## BEGIN

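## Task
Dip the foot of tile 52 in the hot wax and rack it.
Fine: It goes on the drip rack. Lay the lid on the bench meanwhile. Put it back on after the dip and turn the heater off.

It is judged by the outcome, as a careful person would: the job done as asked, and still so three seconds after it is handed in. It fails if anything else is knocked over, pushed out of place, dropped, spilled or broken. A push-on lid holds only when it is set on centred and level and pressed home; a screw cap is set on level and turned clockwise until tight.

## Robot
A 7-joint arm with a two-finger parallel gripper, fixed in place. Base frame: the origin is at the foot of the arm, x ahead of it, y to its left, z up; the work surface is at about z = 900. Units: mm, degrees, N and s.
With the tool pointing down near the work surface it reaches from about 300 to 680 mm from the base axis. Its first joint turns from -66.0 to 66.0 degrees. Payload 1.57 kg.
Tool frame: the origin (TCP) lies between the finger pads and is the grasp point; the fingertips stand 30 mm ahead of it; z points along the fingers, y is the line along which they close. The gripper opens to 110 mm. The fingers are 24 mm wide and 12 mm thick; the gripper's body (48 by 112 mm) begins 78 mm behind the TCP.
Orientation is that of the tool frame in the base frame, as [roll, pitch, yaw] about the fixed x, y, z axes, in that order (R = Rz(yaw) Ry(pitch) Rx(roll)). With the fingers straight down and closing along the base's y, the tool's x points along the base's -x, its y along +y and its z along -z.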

## END
## BEGIN

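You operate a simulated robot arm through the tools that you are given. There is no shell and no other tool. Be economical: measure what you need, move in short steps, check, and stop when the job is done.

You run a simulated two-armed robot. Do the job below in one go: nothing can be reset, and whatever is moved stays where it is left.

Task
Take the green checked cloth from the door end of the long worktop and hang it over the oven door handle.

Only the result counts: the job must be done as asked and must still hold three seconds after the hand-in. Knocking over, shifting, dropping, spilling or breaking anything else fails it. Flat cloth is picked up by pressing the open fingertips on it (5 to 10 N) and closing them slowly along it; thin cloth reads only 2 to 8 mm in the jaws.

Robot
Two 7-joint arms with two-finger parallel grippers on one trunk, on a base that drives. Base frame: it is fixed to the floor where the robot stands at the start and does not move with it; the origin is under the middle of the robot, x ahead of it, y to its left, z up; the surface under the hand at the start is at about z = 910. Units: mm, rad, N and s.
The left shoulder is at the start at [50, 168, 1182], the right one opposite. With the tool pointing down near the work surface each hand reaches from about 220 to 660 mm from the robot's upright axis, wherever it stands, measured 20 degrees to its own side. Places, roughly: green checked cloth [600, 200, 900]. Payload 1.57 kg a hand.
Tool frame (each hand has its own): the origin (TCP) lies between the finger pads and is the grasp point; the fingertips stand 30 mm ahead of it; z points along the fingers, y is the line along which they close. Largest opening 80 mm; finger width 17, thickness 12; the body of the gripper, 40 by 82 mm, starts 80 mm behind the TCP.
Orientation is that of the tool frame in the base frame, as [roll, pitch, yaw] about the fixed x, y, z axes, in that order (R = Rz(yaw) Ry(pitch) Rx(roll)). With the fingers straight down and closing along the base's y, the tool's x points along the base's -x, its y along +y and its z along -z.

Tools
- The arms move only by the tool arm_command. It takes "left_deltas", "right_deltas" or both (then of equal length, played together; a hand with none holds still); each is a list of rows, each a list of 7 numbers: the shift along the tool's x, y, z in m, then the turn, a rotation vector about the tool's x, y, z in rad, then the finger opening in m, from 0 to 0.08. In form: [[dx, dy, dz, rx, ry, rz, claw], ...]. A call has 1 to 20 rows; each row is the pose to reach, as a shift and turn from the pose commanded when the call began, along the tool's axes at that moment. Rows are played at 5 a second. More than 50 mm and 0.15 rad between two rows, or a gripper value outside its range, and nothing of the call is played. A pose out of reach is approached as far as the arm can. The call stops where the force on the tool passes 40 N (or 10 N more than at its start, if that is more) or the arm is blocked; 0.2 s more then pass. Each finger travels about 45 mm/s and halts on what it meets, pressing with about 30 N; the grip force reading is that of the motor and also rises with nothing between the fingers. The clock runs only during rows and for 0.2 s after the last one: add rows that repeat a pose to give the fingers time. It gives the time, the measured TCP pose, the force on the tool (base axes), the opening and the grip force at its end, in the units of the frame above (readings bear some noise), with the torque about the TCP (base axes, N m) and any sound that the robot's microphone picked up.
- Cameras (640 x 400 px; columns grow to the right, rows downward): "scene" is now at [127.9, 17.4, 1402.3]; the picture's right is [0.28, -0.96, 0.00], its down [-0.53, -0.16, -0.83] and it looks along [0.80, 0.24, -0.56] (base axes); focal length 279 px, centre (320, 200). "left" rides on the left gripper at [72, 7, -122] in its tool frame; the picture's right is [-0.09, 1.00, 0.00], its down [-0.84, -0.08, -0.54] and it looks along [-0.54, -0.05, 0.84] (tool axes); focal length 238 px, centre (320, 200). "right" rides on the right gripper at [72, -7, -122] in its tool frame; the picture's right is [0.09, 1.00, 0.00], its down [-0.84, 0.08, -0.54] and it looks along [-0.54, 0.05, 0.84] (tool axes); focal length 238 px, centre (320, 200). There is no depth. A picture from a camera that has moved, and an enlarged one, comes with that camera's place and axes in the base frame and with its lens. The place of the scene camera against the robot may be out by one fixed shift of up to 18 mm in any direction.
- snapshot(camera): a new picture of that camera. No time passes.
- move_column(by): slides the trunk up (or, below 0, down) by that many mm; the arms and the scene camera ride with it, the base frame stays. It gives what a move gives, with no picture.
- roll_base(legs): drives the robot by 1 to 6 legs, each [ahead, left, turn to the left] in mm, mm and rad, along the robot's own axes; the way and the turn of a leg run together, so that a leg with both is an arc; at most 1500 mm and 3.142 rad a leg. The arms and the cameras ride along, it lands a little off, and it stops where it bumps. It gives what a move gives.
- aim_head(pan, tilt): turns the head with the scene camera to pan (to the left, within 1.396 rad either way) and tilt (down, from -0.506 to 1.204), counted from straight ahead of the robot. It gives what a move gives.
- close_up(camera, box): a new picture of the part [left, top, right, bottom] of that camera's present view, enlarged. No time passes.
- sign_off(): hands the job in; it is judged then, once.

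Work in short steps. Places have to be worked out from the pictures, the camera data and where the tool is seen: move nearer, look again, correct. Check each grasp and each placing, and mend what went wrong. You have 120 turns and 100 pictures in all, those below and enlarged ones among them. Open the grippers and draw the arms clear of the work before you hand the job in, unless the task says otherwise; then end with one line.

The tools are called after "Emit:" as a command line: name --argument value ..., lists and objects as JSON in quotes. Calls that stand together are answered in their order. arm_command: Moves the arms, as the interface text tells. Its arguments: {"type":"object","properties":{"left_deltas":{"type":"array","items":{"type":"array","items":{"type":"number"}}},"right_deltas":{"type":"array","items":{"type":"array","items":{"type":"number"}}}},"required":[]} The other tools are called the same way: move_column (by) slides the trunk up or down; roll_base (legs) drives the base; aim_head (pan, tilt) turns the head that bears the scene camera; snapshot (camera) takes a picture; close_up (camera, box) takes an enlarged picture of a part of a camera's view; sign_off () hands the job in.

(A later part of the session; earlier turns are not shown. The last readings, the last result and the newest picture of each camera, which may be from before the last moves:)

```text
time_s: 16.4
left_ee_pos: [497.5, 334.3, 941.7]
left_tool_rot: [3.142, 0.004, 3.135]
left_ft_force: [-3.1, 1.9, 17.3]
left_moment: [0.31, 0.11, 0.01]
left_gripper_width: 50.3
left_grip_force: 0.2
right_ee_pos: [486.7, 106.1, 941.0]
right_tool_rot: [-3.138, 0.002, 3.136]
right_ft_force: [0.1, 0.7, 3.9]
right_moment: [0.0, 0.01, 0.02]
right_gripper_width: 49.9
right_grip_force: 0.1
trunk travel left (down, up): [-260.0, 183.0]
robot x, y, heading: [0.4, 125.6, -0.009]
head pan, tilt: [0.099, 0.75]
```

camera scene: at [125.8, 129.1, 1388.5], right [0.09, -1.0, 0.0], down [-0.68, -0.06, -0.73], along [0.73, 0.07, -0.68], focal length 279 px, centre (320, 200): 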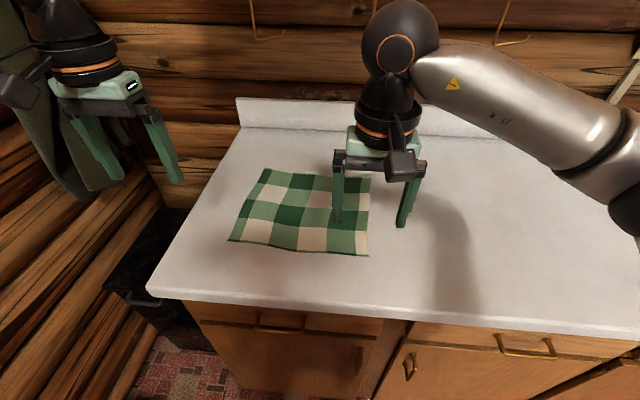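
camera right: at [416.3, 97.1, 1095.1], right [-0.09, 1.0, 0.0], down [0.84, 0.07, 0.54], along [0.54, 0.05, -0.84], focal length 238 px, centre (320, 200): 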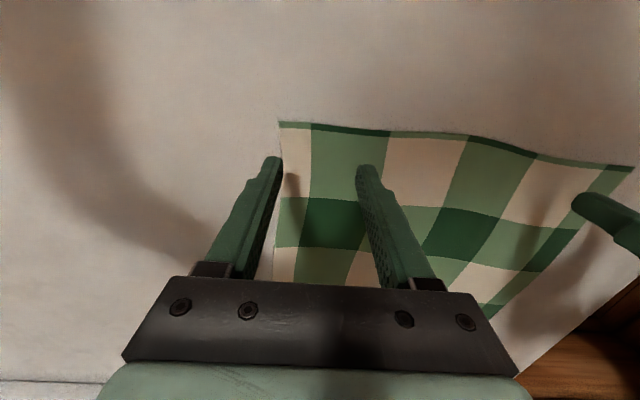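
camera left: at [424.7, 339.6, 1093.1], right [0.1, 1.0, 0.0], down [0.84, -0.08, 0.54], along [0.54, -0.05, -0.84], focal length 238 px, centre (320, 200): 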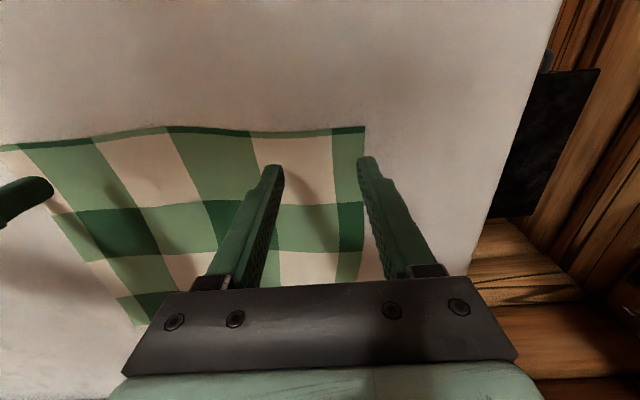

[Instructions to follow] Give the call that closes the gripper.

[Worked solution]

## END

[Instructions to follow] Report each line in the preceding entries that holds the string "rack".

[Worked solution]
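Dip the foot of tile 52 in the hot wax and rack it.
Fine: It goes on the drip rack. Lay the lid on the bench meanwhile. Put it back on after the dip and turn the heater off.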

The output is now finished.